From district managers to baristas, we had no clue about the mismanagement of our company, running it $180 million in debt. The high-end convenience store had always failed its employees, slowly taking away benefits such as shift meals, but no one could fathom that the company would do this to us.

Let’s face it – CEOs don’t see their working-class employees as humans, but instead as miniscule pieces in the game of business. When it comes to bankruptcy, companies lay off thousands of employees, leaving them in the dust while CEOs continue to collect a solid paycheck.

Foxtrot and Dom’s Kitchen & Market are now facing a class-action lawsuit, with hundreds of employees claiming the company violated the federal Worker Adjustment and Retraining Notification Act (WARN). The WARN act requires companies to give workers at least 60 days notice before mass layoffs, including cases of bankruptcy, which the parent company Outfox failed to do. 

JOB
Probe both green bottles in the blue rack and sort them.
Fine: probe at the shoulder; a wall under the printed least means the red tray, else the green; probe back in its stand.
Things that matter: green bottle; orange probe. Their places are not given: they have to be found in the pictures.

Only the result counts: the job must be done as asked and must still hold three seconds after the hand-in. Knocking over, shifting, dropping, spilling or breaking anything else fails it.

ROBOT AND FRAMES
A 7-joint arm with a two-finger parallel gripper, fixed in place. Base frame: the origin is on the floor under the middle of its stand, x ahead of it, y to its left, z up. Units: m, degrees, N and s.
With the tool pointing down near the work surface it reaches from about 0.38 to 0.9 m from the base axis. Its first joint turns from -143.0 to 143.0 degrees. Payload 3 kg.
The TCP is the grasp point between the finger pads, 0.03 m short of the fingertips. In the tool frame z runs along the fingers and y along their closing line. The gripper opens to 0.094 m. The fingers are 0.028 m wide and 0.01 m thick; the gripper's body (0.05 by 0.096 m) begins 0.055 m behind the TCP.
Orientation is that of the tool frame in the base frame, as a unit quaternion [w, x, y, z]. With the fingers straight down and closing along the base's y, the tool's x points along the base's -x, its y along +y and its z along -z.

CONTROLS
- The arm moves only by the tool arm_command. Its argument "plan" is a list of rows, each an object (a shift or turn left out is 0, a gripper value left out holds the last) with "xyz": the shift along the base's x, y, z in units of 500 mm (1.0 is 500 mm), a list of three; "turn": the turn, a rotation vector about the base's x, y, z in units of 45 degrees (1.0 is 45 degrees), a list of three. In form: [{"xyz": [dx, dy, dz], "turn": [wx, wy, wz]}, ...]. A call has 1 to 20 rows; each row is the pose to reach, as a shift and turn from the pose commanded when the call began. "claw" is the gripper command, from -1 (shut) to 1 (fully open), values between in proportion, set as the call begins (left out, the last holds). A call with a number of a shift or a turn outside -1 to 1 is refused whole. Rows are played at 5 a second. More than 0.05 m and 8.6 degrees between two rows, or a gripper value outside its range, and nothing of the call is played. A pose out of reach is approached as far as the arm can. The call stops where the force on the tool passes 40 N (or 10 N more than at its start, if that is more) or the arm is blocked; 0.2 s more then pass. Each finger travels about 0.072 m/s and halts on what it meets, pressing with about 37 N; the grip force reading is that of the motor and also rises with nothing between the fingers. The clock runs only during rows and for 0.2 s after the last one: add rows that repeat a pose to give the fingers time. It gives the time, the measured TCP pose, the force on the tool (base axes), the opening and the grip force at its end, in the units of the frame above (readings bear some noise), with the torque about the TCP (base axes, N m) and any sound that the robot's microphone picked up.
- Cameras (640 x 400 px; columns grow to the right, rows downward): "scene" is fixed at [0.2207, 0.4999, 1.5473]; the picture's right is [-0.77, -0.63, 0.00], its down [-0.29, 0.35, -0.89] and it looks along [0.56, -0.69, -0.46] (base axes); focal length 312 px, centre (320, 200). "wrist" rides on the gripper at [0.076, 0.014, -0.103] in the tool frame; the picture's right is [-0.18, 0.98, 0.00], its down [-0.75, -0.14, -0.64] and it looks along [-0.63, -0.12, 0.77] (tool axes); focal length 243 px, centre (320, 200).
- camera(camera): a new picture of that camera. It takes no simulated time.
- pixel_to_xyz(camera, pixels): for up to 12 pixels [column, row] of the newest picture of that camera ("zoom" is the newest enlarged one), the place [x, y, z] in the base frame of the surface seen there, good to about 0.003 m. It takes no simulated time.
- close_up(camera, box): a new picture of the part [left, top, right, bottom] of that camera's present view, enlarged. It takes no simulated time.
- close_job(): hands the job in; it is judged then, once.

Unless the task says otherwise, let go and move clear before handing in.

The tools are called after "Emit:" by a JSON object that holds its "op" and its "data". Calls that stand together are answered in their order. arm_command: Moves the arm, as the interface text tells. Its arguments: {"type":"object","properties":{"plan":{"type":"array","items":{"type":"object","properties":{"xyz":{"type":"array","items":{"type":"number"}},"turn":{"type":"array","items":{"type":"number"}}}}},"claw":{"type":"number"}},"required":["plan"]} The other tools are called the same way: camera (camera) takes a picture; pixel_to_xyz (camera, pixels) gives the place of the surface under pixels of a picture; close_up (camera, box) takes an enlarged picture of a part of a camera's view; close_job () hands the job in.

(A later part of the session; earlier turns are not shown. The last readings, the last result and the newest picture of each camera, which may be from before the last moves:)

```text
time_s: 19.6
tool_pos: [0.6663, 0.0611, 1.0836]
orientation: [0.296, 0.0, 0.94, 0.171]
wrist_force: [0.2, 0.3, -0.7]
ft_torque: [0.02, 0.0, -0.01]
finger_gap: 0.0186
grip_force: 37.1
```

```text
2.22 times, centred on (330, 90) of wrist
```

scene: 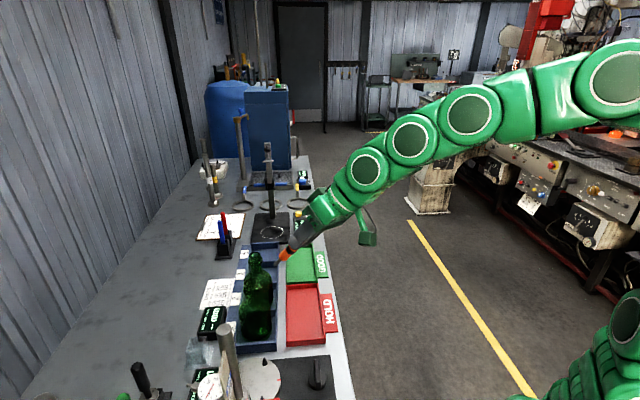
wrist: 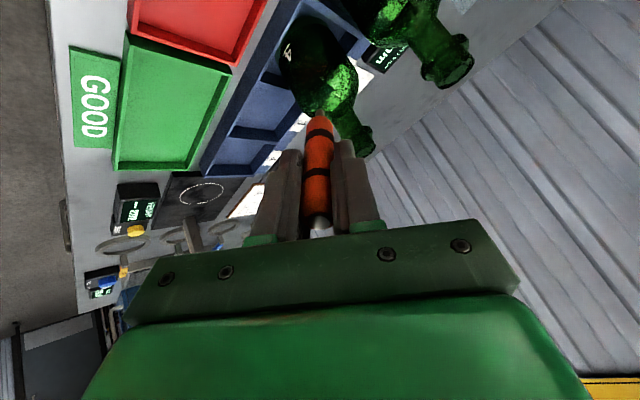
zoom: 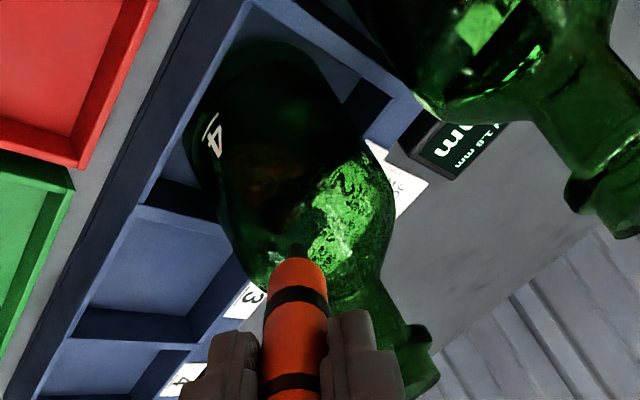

Ex-employees are seeking 60 days of severance pay and benefits for laid-off workers, as most were completely blindsided by the business closing.  

At 20 years old, my experience as a student worker completely shifted. I had to learn how to navigate the confusing world of unemployment and saw the hardships of my working-class coworkers first-hand.

Foxtrot was more than a part-time job to me, which is why losing it was such a hardship. The bond I formed with my coworkers is more than I could ask for, and they have done more for me than any company or CEO could. Their ability to help others land on their feetwhile struggling to keep their own balance has been admirable.

 The name Foxtrot has changed meaning for me. It’s not a company. It’s not a group of corporate white collars who turned thousands of lives upside down. It’s a group of people, former employees, whose resilience and strength is beyond imaginable.